Lencana Facebook

Sabtu, 08 Mei 2010

Kemalangan Menuju Malang (3)


Usai acara pembukaan, saya dimarahi habis-habisan oleh Bapak yang berangkat dengan isterinya karena menganggap saya tidak transparan dalam pembagian undangan masuk. Saya kaget, tidak menyangka sama sekali kenapa bapak ini tiba-tiba ada di situ, persis setelah kami menyeberang jalan. Sepertinya memang sengaja menunggu saya. Saya tidak bisa berikan alasan. Saya cuma diam menerima umpatan dan kejengkelan beliau. Isterinya coba menenangkan suaminya yang kalap. Malah isterinya bilang, “Bersyukur kita tidak dapat undangan dari si Fuad, karena dengan begitu kita malah dapat masuk lewat gerbang VIP”. Rupanya ketika mereka sadar ditinggal oleh rombongan, mereka berinisiatif berangkat berdua saja ke Gajayana. Saat celingak-celinguk itu, mereka bertemu dengan ibu Mahyunas, peserta utusan dari Binjai. Jadi oleh penjaga gerbang, dikira bapak dan ibu suami isteri ini juga utusan/pesera dengan alasan undangan tertinggal. Sungguh demikian, beliau tetap kecewa dengan sikap saya yang disebutkan beliau tidak transparan. Malah beliau menuduh saya menerima sejumlah uang dari dua bapak-bapak yang saya beri undangan. Situasi seperti in, jelas tidak enak. Karena kami satu penginapan. Saya hubungi mas Edy Priono, agar menjemput saya dan ingin tidur di tempat beliau. Secara kebetulan, mas Edy memang sedang berada diseputar Gajayana. Tak lama beliau datang menjemput dengan mobilnya. Saya pamit dengan teman-teman yang lain dan mohon pengertian mereka. Menjelang rumah mas Edy, pendirian saya beubah. Biarlah ini saya tanggung. Ini adalah konsekwensi dari tugas saya. Saya minta mas Edy menghantar saya ke Bukit Cemara Tidar. Tapi saya tidak pulang ke penginapan. Saya bergabung dengan ibu-ibu yang juga diantaranya ada seorang bapak.. kami tidur di sofa, ruangan tamu.

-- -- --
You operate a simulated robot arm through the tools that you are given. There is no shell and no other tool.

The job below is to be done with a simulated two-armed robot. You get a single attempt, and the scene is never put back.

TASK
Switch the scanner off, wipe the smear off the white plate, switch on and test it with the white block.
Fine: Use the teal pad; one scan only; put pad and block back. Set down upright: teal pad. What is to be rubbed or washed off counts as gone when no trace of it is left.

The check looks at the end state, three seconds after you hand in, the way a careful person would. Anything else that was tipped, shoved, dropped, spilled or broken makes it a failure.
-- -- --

Hari senin pagi selesai sarapan, bapak yang tadi malam memarahi saya habis-habisan pamitan. Beliau akan ke rumah keluarganya di Bogor Tinggalah saya dengan dua bapak yang lain, pak Mawardi dan pak Ahamdsjah. Perasaan saya sedikit tenang. Dalam satu kesempatan, saya keluarkan uneg-uneg hati saya kepada kedua bapak-bapak ini. Saya kecewa dan penasaran, kenapa koq bapak itu bisa tahu kalau ada pembahagian undangan. Padahal sewaktu di air terjun Coban Rondo, saya sudah wanti-wanti betul bagaimana supaya pembagian undangan itu tidak diketahuinya. Karena kenyataannya, kalau bapak dan isterinya dapat berarti satu diantara bapak bapak itu pasti tidak dapat. Bapak itu satu kesatuan tapi kenyataan berdua dengan isterinya. Dua tapi satu atau satu tapi dua. Bahkan sampai keluar ungkapan dari mulut saya omongan yang seharusnya tidak pantas saya keluarkan. Lebih-lebih pada ke dua bapak-bapak ini. Hal itu menyebabkan komunikasi antar kamipun jadi tersendat.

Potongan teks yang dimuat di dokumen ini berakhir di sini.